Rejs jest najlepszy, rejs jest the best, @#^* freestyle, dziś ścigamy się.

Na poważnie, super zawody, na których znowu brakowało kajtowej braci, nie jestem pewien czy przewinęło się 50 pływających, 10-15 uczących i jakaś tam średnia czeerwcowego dnia gapiów.
Freestyle - wielka nieobecna "stara gwardia": korek, ksieciu, kozi, murphy.....za to kilku nowych, których nawet nie znałem.
Moj największy faworyt katuje na Rodos, a szkoda, bo liczyłem, ze zoabcze na zywo finał Victor-Mareczek
Generlanie juniorzy i młodzierz pocisnęła większy, lub mniejszy progress, top 3.... może progress na swicthu, ale tu niestetytich nie ograniam ich osobiście dokładnie, wiec nie wiem.
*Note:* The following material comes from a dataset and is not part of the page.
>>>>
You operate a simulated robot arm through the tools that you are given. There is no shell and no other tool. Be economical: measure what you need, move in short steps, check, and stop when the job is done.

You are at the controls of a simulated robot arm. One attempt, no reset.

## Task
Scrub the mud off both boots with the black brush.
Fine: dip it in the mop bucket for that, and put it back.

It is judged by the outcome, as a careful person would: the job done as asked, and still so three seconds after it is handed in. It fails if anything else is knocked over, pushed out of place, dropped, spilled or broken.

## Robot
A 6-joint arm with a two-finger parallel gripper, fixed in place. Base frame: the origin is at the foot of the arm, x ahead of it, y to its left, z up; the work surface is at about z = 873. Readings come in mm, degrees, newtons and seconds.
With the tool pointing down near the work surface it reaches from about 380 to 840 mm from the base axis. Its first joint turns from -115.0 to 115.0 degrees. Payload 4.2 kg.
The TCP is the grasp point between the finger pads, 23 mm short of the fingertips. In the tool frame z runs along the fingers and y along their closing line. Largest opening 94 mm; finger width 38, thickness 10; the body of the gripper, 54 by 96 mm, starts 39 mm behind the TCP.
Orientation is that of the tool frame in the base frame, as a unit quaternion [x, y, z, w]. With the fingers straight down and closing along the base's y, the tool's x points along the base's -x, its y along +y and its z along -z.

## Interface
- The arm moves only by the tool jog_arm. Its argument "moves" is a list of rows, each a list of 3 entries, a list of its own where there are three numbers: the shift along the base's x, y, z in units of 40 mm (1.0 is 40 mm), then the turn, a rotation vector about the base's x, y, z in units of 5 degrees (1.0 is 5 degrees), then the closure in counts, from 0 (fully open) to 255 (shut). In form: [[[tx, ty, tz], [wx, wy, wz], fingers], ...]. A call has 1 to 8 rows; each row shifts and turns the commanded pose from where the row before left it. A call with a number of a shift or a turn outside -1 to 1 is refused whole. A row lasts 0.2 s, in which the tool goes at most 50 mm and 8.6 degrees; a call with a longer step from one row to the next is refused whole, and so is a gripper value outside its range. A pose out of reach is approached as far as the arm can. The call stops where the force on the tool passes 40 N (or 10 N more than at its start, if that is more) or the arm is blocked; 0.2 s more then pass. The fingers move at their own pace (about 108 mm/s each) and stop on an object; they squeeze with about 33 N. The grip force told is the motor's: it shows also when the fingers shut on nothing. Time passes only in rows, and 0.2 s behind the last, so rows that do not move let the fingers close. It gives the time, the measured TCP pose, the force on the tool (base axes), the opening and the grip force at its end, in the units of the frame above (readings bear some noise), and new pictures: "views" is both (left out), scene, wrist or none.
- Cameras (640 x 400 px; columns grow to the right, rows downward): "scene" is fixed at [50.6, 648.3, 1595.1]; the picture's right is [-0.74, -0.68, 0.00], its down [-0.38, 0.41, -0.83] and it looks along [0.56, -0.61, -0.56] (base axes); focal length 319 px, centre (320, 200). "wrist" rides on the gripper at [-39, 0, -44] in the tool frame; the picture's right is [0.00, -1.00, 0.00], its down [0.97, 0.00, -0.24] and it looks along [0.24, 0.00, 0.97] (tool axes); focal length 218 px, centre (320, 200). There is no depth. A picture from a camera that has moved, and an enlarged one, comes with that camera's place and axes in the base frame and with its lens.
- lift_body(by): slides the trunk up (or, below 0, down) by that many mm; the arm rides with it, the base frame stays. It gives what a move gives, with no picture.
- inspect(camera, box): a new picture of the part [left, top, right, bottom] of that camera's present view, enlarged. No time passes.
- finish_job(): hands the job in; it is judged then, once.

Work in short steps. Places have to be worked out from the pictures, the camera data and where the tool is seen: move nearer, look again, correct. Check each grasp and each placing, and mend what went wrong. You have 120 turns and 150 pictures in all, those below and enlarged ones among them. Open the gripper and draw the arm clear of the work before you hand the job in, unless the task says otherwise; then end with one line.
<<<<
Na pewno jednka barkuje luzu i stylu: grabów, tweeked, oryginalnych rotacji, a nawet Kite loopow było mało. Wiekszosć na C-shape, ale jak czyw iekszosc widziała jak Alex Soto robi "KL 7" na "nienadającym sie do FS Cabrinha Switchblade , ciekawe?
Podczas, wszystkich wyścigów dwaj koledzy od szlifowania finów byli nie do ugryzienia, a reszta cieła się z małymi odvhyleniami "w lewo/prawo" o 3 miejsce
Ja, na spontanie, po wypływaniu max 20h (licząc pierwszego Forda) troche rozbiłem chłopaków trenujących na zgrupowaniach (nie mówie o tych, którzy maja nie dokładnie przyszlifowane finy

).
Sorry Marek, ale chyba po teście nowych finów możesz już spać spokojnie, ja o ile jeszcze wystartuje w Łebie, to na pewno na seryjnych, więc Ty albo Alex z Cabrinha Team przejmujecie 3 miejsce

Moja szybka ocena w skali od 1-10:
poziom zawodników 8
rozgrywanie zawodów 8
organizacja zawodów 9
kibice gapie 5
kibice kite 2
warunki wiatrowe 8
atmosfera na zawodach 10!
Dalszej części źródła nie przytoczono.